The Houston Rockets, while in the final throes of the failed partnership between James Harden and Dwight Howard, transformed from a contender into one of the saddest-ass teams in the NBA last year. Now Howard is gone, Mike D’Antoni is the new coach, and James Harden is, uh, holy shit, look at James Harden.
Those are highlights from last night’s Rockets-Spurs game, which the Rockets won behind Harden’s 24-15-12 triple-double. Harden was installed as the Rockets’ point guard this offseason, and D’Antoni told Bleacher Report that he hoped Harden could average something like 15 assists per game. The moment turned into a fun preseason soundbite when Harden responded to D’Antoni’s projection by saying simply, “Coach trippin’.”
Turns out, D’Antoni wasn’t so far off.

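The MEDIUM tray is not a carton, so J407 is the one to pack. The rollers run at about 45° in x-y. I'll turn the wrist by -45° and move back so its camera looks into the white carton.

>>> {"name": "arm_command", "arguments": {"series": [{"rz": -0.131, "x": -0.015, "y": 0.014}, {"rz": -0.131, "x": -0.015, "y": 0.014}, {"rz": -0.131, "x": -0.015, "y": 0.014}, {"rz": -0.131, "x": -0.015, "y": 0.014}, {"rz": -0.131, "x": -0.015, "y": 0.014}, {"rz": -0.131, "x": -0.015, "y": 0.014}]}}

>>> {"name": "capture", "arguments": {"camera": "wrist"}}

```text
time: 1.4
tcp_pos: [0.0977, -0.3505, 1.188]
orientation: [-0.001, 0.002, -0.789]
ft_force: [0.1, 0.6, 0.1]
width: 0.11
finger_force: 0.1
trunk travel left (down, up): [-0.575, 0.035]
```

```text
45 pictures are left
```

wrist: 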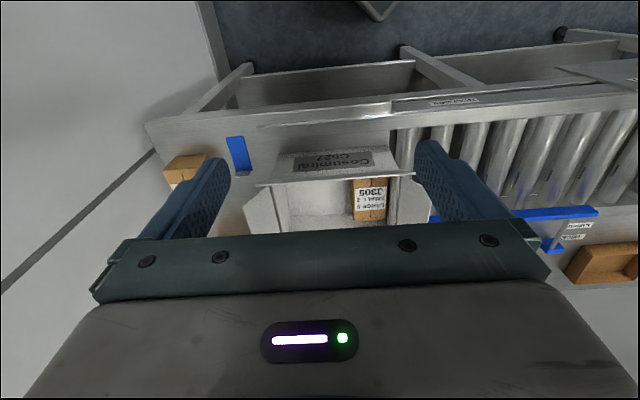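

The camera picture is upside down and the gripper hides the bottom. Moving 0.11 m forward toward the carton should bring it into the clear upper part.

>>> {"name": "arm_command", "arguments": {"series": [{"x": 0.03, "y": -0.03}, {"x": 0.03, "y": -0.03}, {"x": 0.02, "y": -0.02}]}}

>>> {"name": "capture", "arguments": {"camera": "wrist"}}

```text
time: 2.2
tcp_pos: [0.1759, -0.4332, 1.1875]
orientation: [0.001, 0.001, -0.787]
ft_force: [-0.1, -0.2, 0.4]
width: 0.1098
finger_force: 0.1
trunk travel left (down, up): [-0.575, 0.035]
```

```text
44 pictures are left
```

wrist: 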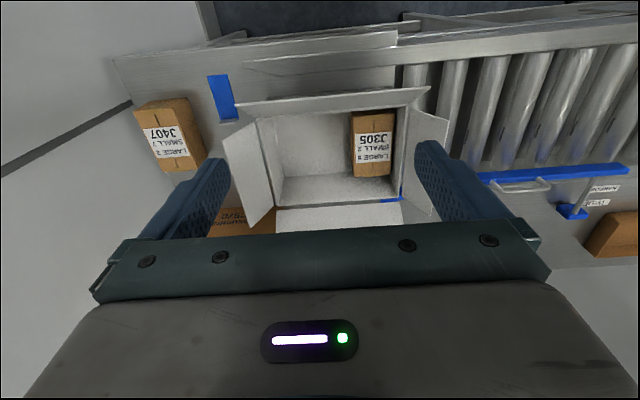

Harden has dished 15 or more assists in five games this year, and is averaging 13 per game, which combines with his 30 points and seven rebounds per game to create one of the more ridiculous stat lines of the young season. Someone could look you in the eyes right now and declare that James Harden is both the best current point guard and player in the NBA, and you’d have few meaningful ways to refute such a claim.
Harden’s obviously been a great point guard through the first eight games of the season, but he’s also been a stunning one. All the things that make him such a devastating isolation player—all those nearly imperceptible feints, reflexive twitches, and seamless shifts of weight and direction—are also what have allowed him to play this season like some kind of Steve Nash-Michael Jordan hybrid.
Passes leave his hands without ever compromising the fluidity of his motions, and each one is perfectly weighted and timed. It’s harder for me to light a match than it is for James Harden to throw a perfect lob or drop pass while running at full speed and dribbling through a defense.
This is dumb:
So is this:
In hindsight, it seems sort of stupid that a guy like Harden—a player who can make those passes, go by any defender he wants to, and squeeze off a beautiful jumper from any spot on the floor—wasn’t empowered to run the Rockets’ offense long before this. The Steph Curry archetype has been around for a while now, and yet the Rockets thought it was a good idea to have Patrick Beverley be their point guard in years past.
No matter, Harden has the reins now and he’s responded by playing the best basketball of his career. More than that, a great player who was once an avatar of groan-inducing isolation play, lazy defense, and failed teamwork is now simply a great player. Nobody can say they aren’t having fun watching James Harden play basketball these days.